Task A:
Retype the section of the reading passage that opens with "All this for" and closes with "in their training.".
Task B:
Continue the reading passage that opens with "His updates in".

Collected material:
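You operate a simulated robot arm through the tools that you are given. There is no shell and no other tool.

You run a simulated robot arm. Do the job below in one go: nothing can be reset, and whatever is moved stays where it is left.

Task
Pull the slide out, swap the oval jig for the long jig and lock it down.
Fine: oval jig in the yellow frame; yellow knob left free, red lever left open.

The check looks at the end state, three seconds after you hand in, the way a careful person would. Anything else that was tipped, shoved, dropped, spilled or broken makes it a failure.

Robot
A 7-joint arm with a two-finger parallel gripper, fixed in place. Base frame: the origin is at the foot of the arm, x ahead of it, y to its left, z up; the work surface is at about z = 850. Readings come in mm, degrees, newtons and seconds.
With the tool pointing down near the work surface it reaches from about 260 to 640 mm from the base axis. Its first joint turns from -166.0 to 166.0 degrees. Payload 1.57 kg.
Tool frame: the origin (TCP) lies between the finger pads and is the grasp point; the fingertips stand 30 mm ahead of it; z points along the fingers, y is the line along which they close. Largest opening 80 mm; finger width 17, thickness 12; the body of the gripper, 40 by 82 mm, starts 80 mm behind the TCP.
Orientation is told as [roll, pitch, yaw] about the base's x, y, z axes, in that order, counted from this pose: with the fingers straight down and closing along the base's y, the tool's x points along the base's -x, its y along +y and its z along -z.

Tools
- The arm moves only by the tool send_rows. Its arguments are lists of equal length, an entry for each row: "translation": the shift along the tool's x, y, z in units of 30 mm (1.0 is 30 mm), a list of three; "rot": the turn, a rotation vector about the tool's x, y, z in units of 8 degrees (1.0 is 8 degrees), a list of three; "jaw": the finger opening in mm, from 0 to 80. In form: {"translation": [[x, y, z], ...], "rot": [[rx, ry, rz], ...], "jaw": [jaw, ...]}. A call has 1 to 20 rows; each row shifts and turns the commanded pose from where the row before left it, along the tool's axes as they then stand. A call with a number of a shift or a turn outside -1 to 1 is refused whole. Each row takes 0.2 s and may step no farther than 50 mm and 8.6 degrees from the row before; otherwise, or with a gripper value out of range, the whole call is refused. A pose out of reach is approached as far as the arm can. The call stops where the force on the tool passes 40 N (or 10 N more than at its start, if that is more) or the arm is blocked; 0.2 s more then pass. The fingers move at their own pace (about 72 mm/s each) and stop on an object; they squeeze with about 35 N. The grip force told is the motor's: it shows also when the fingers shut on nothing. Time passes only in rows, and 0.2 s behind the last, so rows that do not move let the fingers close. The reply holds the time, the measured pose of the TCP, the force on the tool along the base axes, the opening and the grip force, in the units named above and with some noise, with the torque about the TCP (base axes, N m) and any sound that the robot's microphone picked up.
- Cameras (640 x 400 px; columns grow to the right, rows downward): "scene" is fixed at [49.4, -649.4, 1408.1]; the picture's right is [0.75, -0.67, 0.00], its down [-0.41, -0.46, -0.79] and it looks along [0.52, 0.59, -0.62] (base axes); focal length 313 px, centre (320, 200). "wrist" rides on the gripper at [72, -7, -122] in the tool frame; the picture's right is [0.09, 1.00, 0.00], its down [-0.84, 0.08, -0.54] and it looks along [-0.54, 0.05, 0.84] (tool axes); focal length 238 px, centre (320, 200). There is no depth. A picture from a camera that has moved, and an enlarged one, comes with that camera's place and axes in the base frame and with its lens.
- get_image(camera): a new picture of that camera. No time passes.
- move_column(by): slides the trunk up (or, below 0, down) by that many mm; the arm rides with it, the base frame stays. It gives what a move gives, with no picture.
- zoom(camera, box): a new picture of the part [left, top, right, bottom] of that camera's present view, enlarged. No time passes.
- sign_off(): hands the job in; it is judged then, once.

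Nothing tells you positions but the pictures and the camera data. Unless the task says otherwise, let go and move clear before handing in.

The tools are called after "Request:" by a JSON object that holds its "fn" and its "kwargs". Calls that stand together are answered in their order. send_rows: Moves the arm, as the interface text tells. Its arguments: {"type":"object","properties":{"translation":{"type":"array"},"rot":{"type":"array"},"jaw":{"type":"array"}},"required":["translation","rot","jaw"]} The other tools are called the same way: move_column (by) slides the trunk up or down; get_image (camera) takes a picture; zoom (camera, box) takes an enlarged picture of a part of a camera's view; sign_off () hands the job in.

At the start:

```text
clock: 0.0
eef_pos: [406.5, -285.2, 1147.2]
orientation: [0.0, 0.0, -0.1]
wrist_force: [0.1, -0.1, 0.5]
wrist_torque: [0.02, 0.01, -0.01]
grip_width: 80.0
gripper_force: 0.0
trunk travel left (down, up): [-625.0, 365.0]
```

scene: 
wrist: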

Reading passage:
His updates in the fortnight leading up to the race were full of joy, excitement and endless commercials. He was selling five products in a single image just before the race [Coros, Satisfy running, Nordarun, Puresport and 247 Represent.]
It is hugely cynical, now that the race has been a disaster - as it was always going to be - to simply go underground and say nowt. But of course his Strava fans are in ecstasy at his brilliant run:
"Legend".
"Incredible"
"Wow - fantastic. Ultra William"
"Unreal"
"Monster"
"How is that even possible?!?!"
"Looks like a win to me!"
"You're the best there ever was."
All this for someone who's dropped out 60% into a race - in which he wasn't going to make the cut-off anyway. Four M60s finished the course. 65 year old Steve Fry was over an hour and a half inside the cut-off... 62 year old Jaime Ortiz almost 5 hours inside with 31 hours.
This is the level of sleight of hand and false advertising we being dealt with these running influencers who are taking so much from the sport in terms of income and endorsements, stealing the glory from the far more deserving, and making absolute minimum sacrifice in their training.
And if they're faking runs too, which is the allegation at the heart of this thread, that is even more appalling.
Fraudsters always stumble at real races. That's what I like about real races. You have to show up and everybody gets to see what you've got.

Expected output A:
All this for someone who's dropped out 60% into a race - in which he wasn't going to make the cut-off anyway. Four M60s finished the course. 65 year old Steve Fry was over an hour and a half inside the cut-off... 62 year old Jaime Ortiz almost 5 hours inside with 31 hours.
This is the level of sleight of hand and false advertising we being dealt with these running influencers who are taking so much from the sport in terms of income and endorsements, stealing the glory from the far more deserving, and making absolute minimum sacrifice in their training.

Expected output B:
It wasn't much in this case.
Yes, all very well to excel in private, manufactured adventure runs, where there are no rules and you can basically do what the fugg you want, but he got burned here.
He says in a piece to camera: "I'm going to focus on real races in the coming year, and stop making sh*t up all the time..." So race then. And that means do some training and complete the courses.
I fear he'll somehow still finagle it to a triumph. Where the heck is he? What's going on? We know he's out there somewhere because he put that pithy status update on Strava. All highly bizarre.
But of course his Strava fans are in ecstasy at his brilliant run:
"Legend".
"Incredible"
"Wow - fantastic. Ultra William"
"Unreal"
"Monster"
"How is that even possible?!?!"
"Looks like a win to me!"
"You're the best there ever was."
Whuuut!? Surely these are bots, or some guy in Albania or somewhere who is paid to create accounts and post generic well wishes all day
Goodge is a parasite but if those are somehow real people, I've more contempt for them
Yes, someone else wrote me recently and said he felt very strange reading the comments on his Berlin Marathon, and that they didn't feel human or normal.
It is odd that out of an eye-watering 32,142 followers only couple are moved to comment on the race itself, with one saying: "U suck, I could easily have finished that", and another: "What happened?"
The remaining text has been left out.